I’d recommend speaking to local divers or dive schools in the area before heading to any of these sites, like many places in the UK, Cornwall has its fair share of unpredictable weather and tides. Local divers and underwater photographers spend their time assessing the conditions and diving in them, if you can dive with them then you will spend less time worrying about where the shore is and more time enjoying our incredible British seas. 

© Shannon Moran: Crawfish in the Helford – EM1ii 8mm fisheye 

© Shannon Moran: Shallow Kelp Forest in Falmouth – EM1ii 8mm fisheye 

My tips for diving in South Cornwall: 

  1. Spend some time learning to translate the weather forecast and tides into valuable information about dive sites. I wasted a lot of time driving to different sites only to find unfavourable conditions in my early days of diving, before I started paying more attention to the forecasts. 
  2. Consider using recent hashtags or locations on Instagram to see what the conditions are like at the site you plan to dive, visitors to the coast love to share there experiences on social media. It’s a free resource and can give you an up to date photograph or video of a sites conditions before you travel.
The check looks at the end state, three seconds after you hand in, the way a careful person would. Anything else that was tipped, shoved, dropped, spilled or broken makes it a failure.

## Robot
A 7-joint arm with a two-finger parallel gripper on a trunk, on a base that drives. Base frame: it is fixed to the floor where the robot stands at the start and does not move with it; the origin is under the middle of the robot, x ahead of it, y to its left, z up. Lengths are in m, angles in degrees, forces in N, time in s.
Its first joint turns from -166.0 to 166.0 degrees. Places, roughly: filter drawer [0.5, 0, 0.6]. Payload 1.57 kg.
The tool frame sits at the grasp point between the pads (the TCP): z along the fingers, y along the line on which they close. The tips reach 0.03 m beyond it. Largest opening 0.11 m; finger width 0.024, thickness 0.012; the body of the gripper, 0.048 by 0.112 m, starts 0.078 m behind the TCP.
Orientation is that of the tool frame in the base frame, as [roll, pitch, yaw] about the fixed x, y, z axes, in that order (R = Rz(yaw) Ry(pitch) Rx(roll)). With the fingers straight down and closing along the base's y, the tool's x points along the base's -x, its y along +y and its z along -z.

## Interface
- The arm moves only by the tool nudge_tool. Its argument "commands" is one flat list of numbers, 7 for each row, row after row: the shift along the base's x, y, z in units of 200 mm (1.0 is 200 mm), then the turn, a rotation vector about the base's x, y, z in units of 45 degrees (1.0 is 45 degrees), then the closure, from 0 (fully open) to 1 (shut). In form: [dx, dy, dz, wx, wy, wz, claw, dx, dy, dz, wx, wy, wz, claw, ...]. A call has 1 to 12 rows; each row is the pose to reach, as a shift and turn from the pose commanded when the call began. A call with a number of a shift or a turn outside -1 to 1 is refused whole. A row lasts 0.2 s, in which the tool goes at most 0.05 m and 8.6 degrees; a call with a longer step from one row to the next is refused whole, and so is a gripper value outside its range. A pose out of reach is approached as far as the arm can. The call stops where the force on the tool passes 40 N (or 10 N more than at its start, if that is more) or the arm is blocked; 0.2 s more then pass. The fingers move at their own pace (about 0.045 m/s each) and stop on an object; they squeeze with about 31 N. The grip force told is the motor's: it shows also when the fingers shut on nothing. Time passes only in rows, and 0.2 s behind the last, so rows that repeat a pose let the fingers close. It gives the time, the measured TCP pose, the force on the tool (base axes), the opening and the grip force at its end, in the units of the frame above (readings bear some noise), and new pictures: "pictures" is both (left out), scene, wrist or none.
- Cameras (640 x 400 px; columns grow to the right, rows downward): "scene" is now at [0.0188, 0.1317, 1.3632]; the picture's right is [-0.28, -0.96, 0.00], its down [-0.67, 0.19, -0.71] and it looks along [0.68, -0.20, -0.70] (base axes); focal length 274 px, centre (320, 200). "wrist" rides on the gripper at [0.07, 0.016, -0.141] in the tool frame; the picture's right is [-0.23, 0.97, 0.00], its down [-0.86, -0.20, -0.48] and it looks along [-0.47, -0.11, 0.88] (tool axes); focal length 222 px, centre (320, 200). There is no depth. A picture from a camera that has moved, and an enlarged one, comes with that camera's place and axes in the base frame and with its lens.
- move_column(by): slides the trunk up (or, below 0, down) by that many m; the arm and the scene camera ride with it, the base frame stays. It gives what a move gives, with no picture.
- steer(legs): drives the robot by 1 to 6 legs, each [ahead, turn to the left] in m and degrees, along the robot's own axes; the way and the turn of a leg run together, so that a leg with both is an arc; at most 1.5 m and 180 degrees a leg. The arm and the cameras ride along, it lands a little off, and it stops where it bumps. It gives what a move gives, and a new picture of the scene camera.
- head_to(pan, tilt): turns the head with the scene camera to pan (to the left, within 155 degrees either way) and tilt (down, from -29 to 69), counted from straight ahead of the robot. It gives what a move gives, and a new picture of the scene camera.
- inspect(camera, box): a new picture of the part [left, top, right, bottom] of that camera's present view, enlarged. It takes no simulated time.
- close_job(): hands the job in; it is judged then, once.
Lots of beaches in Cornwall have webcams they’re also a great tool.
  3. Locals know best, ring the nearest dive school or club to the sites your planning to dive, find an underwater photographer or local diver who goes there regularly and ask them to join you on the dive. They have all the information you need and are probably willing to share it and pleased that you want to come and visit their local patch!